If you have one or multiple side jobs, filing your taxes isn't remarkably different unless your jobs and sources of income are very different from each other. If they are, you may need to attach multiple Schedule Cs to your return.
For rents or royalties, these get reported on the newly reformatted 1099-MISC and will typically require you to complete Schedule E, Supplemental Income or Loss. This supplemental income or loss will then also transfer to Form 1040.
Using allowable deductions to trim your tax bill
Business expenses reduce your taxable income, lowering your tax bill. As a gig economy worker, you become eligible to deduct certain expenses from your self-employment income, which you can't do as a W-2 employee.
For example, if you're a rideshare driver, you should track the mileage on your car while ridesharing. You can deduct that portion of your mileage at the per-mile rate — which includes maintenance, gas, and insurance costs — at tax time.
To understand the expenses you may be able to claim as a deduction, you'll need to first determine the difference between them.
- Ordinary expenses are those that are common and accepted for your business
- Necessary expenses are those that are helpful and adequate for your business
For example, a ski teacher might deduct their ski boots as an "ordinary expense," and a landscaper might deduct rent for a storage space used to store landscaping tools and equipment. While a storage space may not be required for landscaping, it can still be deducted as a "necessary expense" because it's helpful to the business.

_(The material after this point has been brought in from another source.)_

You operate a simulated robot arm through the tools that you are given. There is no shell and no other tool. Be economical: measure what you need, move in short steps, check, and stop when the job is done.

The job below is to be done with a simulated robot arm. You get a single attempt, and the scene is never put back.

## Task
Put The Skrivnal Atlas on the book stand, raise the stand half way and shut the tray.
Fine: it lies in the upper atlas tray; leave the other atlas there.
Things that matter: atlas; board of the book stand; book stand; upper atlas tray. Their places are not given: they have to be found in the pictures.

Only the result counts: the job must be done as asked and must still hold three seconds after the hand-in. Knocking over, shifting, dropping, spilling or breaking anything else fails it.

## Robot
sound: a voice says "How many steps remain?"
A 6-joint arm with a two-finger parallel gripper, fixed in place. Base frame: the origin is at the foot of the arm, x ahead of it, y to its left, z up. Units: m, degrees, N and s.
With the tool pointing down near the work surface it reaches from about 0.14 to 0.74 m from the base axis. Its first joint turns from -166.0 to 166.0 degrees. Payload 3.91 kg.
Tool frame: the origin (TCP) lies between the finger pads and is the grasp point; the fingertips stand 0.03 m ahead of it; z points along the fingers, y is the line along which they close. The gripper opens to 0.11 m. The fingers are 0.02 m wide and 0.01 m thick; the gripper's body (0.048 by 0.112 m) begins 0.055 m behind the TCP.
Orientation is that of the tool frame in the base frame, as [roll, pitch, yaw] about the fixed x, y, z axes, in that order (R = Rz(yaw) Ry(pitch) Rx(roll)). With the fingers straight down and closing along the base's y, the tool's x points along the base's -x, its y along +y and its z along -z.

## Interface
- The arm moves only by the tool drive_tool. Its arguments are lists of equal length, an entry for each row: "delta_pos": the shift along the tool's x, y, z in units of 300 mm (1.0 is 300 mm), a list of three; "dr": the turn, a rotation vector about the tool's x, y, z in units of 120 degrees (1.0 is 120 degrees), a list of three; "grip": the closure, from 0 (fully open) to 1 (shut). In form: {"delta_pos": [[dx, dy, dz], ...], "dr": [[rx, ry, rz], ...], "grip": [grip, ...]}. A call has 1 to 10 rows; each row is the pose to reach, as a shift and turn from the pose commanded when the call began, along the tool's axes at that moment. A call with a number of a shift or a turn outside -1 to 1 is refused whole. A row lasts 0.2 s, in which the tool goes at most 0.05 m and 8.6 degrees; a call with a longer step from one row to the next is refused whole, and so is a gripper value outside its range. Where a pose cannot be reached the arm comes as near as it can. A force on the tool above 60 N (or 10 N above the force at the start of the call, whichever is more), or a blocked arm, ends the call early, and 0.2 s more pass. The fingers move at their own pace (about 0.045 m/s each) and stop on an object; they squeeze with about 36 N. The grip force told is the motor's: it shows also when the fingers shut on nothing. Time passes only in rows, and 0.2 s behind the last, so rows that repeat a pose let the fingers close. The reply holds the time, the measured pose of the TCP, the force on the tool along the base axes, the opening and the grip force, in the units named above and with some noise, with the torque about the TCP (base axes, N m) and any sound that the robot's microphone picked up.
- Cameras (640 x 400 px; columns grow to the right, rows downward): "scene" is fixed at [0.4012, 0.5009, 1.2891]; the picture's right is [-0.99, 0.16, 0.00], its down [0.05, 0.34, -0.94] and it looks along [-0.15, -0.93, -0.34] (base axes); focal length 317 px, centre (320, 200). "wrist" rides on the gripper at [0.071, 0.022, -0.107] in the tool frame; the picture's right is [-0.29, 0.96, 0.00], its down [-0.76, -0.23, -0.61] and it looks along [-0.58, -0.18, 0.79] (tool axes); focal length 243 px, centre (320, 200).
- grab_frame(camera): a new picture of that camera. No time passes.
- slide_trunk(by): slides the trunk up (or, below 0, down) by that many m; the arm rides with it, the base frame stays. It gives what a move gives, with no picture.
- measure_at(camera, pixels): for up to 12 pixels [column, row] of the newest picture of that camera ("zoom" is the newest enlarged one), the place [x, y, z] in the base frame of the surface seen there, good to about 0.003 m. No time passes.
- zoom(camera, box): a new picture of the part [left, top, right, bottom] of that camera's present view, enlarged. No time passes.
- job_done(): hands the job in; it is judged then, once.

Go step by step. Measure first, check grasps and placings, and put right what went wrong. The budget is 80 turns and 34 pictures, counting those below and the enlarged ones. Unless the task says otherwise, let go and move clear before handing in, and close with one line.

Common deductible expenses related to your side gig include:
- Business mileage on your car
- Dues and subscriptions you paid to business-related organizations
- Necessary tools and equipment
- Tuition for work-related education and training costs
- Home office tax deduction
Claiming the home office deduction
For the home office deduction, the rules for claiming this expense have changed since the recent tax reform. Prior to the Tax Cuts and Job Acts (TCJA) passing in 2017, employees could deduct reimbursed employee business expenses, which included the home office deduction. However, for tax years 2018 through 2025, the itemized deduction for unreimbursed employee business expenses has been eliminated. As a result, employees can no longer claim the home office deduction on their federal taxes, even when you are required to work from home.
If you're self-employed and own your own business, to qualify for the home office deduction, you must meet the following criteria:
- Exclusive and regular use: You must have a portion of your home or property set aside exclusively for your business as the place where you regularly conduct your business. This is true whether you live in a house, apartment, condominium, mobile home, or boat, and applies to outbuildings such as a garage, barn, or workshop. It doesn't include any part of your property used exclusively as an inn, bed and breakfast, or other hospitality business.
- Principal place of business: Your home office must be the central location for all your business activities. If you’re a tradesperson such as a general contractor who can’t perform your work from one location, it can be the place you regularly use for administrative work such as accounting and communications. It can also be a place where you regularly meet with customers or clients. Some exceptions to this rule include day care and storage facilities.